====== Data extract ======
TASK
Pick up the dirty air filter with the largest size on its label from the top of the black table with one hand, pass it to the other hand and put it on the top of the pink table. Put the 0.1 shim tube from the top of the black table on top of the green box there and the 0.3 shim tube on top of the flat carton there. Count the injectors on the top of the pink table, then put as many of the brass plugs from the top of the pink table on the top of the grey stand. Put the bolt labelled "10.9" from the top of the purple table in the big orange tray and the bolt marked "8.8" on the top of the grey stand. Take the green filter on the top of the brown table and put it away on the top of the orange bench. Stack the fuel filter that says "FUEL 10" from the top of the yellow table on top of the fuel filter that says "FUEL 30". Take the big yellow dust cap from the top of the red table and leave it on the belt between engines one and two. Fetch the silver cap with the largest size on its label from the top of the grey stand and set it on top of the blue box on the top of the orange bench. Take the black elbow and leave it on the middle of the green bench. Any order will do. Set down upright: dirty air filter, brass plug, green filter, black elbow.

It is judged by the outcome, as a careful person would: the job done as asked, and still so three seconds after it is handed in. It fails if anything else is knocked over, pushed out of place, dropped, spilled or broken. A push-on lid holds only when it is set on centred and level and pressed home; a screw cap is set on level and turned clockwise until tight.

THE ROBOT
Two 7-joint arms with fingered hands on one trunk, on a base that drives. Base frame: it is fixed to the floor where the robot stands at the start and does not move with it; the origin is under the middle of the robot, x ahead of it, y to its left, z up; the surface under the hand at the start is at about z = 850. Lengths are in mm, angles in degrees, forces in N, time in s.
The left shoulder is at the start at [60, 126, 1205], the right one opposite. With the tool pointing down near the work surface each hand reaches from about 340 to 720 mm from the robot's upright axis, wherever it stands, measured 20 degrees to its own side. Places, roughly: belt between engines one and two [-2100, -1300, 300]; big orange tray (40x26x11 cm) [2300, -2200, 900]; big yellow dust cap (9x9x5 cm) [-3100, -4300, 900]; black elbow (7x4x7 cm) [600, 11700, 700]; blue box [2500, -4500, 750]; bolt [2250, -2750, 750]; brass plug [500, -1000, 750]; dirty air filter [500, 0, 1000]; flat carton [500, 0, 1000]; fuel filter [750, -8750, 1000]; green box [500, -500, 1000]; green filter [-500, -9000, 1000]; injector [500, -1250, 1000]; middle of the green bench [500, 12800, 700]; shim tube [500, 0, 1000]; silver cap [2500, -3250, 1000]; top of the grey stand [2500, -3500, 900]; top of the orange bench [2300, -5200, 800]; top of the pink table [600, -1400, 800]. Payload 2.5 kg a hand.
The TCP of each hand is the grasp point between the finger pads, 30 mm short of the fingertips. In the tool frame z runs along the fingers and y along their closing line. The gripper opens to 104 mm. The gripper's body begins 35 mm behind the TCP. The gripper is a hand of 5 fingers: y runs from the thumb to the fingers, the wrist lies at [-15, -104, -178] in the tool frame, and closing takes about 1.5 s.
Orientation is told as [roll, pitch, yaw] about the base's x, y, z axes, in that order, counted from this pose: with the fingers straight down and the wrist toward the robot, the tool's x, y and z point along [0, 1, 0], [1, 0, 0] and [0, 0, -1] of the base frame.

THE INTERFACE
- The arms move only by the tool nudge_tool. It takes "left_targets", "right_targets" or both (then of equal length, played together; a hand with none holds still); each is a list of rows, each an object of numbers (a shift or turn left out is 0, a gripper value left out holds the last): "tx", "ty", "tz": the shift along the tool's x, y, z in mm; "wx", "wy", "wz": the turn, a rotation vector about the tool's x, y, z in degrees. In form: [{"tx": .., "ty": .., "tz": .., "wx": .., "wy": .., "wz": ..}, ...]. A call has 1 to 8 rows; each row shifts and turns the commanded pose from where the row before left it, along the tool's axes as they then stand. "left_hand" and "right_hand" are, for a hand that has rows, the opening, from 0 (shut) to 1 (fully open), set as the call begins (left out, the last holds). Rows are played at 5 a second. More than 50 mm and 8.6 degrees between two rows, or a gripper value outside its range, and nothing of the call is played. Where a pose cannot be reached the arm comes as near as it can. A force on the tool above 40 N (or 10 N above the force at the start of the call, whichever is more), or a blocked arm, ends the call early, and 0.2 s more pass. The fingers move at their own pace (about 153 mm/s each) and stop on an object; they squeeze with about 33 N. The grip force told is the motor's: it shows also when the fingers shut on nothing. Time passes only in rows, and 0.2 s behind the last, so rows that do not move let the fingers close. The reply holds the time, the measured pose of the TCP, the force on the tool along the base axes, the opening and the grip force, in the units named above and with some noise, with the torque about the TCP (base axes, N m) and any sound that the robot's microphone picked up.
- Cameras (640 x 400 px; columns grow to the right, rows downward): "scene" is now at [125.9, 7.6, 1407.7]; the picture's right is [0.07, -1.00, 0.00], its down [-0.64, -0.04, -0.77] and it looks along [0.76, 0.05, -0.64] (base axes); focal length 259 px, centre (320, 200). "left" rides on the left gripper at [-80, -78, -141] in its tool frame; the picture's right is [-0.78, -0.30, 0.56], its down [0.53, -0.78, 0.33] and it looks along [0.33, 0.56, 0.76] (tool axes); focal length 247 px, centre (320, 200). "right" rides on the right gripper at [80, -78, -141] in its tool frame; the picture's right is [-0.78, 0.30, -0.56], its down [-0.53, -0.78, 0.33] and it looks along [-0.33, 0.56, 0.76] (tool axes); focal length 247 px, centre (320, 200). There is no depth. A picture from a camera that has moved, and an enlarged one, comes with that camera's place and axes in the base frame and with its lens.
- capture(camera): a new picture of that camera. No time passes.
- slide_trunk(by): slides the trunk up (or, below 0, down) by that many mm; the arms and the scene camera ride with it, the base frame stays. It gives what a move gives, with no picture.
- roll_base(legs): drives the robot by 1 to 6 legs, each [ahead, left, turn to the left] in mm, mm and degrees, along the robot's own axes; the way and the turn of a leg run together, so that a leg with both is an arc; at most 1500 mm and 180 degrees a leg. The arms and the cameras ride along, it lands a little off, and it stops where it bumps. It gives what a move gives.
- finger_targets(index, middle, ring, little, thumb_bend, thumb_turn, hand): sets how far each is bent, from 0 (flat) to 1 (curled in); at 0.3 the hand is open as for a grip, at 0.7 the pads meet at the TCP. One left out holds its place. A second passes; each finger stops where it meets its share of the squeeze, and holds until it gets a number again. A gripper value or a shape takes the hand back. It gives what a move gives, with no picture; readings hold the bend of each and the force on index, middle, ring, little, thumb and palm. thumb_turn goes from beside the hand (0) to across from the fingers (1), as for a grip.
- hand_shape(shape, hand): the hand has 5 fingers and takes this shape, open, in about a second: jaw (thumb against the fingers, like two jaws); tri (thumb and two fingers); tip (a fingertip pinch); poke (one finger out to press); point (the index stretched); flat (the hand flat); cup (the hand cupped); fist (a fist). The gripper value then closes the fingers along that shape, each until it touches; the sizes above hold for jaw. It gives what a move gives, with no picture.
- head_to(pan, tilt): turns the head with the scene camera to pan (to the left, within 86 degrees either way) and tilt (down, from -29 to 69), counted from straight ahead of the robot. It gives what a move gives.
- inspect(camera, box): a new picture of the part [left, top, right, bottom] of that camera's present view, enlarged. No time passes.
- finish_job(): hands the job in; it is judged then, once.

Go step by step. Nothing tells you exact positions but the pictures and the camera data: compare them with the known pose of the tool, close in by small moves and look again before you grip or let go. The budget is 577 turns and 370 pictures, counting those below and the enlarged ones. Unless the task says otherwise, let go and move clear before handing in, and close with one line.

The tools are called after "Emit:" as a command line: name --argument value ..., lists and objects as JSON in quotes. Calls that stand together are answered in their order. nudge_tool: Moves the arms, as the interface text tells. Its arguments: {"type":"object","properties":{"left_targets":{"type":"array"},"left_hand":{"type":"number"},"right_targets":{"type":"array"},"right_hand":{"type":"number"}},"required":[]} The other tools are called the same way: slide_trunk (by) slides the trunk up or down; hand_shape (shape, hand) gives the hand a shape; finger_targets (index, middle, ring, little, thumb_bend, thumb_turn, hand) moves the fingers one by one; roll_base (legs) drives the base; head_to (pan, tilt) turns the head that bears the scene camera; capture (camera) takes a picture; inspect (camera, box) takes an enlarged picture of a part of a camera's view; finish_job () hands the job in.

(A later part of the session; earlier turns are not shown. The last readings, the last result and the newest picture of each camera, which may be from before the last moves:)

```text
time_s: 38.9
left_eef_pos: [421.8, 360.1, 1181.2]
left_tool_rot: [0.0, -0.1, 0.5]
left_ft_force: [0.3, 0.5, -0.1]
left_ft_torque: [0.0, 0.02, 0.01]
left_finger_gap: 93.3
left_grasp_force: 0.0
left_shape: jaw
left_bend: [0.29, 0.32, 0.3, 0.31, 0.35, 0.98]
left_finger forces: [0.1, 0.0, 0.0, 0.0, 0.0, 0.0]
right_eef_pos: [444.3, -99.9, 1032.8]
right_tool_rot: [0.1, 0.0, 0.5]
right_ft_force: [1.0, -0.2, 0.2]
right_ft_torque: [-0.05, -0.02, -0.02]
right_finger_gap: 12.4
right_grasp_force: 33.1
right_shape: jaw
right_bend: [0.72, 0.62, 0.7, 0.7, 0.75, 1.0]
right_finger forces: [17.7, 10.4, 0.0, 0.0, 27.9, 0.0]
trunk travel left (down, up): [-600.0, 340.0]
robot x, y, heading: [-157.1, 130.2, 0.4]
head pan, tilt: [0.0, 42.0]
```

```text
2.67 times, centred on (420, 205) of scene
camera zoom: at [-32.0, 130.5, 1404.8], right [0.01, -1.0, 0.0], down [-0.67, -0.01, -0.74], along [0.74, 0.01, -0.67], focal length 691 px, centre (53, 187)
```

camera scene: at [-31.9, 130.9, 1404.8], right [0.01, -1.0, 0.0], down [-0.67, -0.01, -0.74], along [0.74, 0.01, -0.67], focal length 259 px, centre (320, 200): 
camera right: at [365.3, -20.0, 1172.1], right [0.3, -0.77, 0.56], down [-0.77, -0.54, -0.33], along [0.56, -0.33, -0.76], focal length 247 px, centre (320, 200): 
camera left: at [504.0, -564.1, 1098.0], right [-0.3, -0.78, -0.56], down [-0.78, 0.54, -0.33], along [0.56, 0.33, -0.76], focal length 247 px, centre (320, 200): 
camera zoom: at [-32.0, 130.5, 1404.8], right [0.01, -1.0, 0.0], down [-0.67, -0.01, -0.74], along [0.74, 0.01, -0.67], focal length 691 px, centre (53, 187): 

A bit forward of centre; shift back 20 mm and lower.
======
====== Data extract ======
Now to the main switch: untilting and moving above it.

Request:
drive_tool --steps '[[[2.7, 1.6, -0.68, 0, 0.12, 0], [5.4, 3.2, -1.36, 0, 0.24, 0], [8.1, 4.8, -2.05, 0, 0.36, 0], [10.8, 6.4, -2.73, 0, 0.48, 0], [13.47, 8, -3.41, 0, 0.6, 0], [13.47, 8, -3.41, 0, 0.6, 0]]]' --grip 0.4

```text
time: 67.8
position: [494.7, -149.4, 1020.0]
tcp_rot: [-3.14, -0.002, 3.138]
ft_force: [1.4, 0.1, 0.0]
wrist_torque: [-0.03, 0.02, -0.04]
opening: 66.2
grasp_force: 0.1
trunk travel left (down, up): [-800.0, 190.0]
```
======
====== Data extract ======
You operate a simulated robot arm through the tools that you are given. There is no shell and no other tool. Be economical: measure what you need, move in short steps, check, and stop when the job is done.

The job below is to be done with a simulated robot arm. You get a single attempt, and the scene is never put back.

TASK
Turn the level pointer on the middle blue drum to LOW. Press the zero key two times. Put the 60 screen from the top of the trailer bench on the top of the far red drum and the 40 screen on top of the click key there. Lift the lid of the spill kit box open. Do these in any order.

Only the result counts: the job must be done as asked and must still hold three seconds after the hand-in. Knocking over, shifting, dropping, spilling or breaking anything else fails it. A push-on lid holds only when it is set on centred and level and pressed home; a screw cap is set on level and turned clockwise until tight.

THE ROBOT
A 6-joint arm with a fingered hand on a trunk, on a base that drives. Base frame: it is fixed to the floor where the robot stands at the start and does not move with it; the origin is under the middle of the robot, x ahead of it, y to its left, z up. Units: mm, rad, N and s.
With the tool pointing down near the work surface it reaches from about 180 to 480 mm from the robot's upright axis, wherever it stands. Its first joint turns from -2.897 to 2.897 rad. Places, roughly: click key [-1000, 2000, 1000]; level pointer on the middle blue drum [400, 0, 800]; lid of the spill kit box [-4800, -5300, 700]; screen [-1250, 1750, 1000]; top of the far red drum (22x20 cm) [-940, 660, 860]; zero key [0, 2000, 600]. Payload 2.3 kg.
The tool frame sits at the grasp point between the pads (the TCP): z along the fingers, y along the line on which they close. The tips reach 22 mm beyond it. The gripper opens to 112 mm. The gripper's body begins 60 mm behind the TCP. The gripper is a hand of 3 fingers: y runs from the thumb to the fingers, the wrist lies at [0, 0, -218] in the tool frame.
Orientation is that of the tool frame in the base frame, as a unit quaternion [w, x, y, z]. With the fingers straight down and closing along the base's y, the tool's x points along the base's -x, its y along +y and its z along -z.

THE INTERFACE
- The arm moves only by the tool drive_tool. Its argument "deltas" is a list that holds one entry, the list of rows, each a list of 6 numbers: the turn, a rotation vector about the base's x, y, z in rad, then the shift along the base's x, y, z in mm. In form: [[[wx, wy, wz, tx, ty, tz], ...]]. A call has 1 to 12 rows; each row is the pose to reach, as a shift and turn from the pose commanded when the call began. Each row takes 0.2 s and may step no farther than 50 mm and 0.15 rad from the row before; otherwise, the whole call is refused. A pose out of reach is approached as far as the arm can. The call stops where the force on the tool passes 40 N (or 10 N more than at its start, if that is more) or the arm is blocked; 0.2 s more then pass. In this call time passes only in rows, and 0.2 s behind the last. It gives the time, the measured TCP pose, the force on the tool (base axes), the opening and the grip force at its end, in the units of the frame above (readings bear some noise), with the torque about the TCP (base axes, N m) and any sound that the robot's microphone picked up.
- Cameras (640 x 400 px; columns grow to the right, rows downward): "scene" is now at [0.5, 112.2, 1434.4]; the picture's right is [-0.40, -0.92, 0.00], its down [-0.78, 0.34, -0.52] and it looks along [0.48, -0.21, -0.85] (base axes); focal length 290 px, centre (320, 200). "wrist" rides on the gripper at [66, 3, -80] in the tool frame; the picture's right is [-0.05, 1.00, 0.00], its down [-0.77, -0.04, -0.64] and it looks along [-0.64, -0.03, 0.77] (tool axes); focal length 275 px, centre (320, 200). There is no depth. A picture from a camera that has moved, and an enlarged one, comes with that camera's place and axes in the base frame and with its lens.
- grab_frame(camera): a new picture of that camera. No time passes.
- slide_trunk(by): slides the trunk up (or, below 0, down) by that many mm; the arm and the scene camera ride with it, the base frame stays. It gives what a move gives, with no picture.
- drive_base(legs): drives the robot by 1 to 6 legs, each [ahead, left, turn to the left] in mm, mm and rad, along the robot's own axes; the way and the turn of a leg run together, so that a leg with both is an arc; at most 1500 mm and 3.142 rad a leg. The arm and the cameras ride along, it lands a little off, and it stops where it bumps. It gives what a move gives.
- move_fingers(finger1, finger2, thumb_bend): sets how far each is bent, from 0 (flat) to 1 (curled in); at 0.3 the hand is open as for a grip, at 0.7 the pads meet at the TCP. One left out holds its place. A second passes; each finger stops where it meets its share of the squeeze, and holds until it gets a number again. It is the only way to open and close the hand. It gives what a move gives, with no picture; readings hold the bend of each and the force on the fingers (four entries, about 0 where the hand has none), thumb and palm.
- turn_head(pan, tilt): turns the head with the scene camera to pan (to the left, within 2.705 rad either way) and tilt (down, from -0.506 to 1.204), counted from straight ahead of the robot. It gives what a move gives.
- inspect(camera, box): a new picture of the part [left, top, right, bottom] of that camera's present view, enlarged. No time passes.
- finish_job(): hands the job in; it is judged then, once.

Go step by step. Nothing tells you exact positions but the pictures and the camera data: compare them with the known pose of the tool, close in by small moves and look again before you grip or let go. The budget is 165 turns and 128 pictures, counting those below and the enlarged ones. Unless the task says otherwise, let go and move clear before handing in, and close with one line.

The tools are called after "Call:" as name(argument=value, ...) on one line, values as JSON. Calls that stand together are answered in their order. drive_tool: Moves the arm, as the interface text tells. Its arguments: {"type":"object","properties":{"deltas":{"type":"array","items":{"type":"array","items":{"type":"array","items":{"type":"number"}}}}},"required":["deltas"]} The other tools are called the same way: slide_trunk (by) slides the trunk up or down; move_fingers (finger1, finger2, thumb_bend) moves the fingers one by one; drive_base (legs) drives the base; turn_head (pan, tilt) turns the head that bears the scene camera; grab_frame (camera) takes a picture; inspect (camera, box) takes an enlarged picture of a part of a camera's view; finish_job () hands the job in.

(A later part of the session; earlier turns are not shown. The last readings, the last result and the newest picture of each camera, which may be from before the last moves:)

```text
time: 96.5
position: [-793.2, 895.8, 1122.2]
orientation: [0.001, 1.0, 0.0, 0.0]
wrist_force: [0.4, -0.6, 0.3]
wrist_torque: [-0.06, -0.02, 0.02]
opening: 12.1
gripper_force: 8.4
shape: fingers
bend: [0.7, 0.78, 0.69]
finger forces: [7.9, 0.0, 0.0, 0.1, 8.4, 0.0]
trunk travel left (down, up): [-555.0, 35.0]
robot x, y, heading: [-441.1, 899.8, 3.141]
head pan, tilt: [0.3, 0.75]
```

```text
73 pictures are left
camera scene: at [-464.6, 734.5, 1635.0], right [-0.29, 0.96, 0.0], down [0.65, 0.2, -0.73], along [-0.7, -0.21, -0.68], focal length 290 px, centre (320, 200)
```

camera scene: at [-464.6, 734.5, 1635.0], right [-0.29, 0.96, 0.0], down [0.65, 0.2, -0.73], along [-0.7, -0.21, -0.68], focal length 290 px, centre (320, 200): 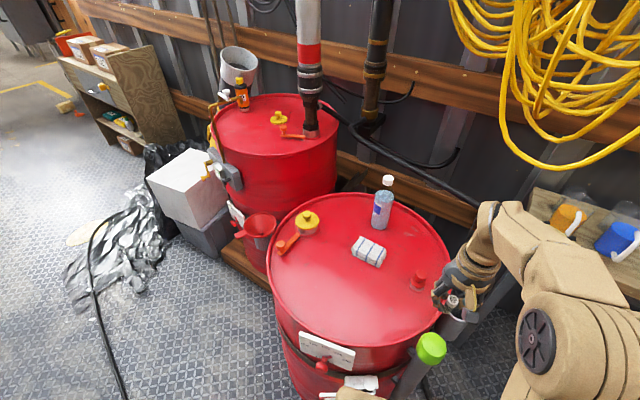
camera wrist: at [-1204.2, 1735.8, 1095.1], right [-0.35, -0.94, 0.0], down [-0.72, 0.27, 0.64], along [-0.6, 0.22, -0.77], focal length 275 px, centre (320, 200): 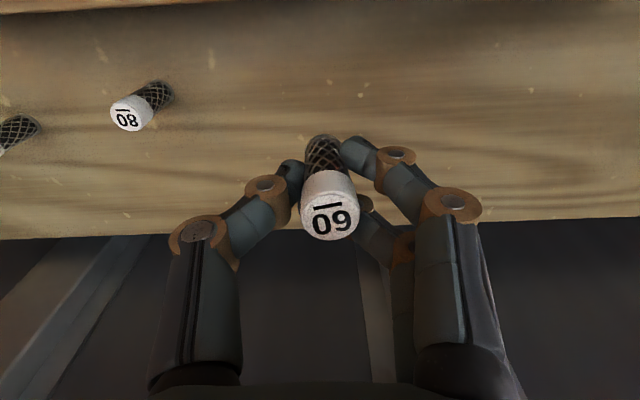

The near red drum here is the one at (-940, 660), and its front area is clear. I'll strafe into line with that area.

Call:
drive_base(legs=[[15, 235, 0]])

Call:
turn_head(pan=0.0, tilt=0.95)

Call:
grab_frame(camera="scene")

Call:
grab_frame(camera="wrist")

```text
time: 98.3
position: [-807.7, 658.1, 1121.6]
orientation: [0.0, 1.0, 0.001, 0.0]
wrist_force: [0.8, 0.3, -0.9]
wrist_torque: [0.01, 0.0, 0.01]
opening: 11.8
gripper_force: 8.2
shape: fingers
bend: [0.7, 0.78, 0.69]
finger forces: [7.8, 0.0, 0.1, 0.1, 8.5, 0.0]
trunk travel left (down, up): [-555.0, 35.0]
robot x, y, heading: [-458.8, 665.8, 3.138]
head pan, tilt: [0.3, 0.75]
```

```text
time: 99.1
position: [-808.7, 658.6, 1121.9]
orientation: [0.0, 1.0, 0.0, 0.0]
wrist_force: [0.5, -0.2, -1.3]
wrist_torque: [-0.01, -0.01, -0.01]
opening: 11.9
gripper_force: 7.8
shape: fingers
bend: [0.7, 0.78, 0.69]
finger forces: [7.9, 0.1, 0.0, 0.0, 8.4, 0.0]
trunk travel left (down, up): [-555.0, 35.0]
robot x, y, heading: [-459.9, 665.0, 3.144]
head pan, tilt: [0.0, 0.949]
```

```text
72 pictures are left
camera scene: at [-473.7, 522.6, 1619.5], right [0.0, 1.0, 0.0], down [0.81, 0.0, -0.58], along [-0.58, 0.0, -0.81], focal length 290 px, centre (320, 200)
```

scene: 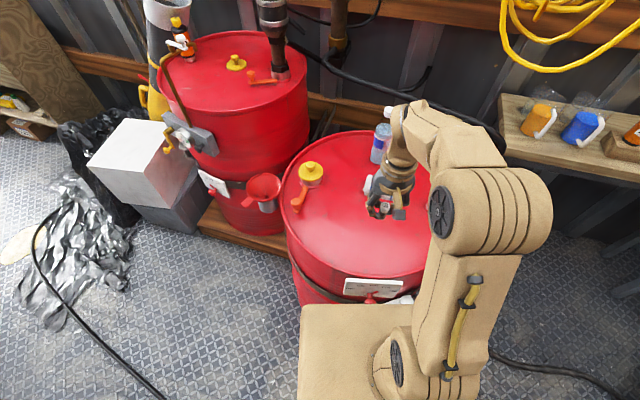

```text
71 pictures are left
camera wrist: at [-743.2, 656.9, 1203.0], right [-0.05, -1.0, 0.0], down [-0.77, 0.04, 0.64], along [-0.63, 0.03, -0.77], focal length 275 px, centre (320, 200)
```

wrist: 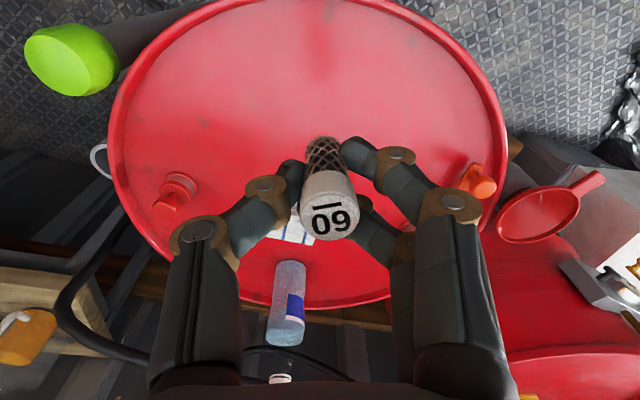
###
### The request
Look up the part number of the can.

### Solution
======
### The request
Search the lines for the string "does" and copy every line that has it.

### Solution
Two 7-joint arms with fingered hands on one trunk, on a base that drives. Base frame: it is fixed to the floor where the robot stands at the start and does not move with it; the origin is under the middle of the robot, x ahead of it, y to its left, z up; the surface under the hand at the start is at about z = 850. Lengths are in mm, angles in degrees, forces in N, time in s.
A 6-joint arm with a fingered hand on a trunk, on a base that drives. Base frame: it is fixed to the floor where the robot stands at the start and does not move with it; the origin is under the middle of the robot, x ahead of it, y to its left, z up. Units: mm, rad, N and s.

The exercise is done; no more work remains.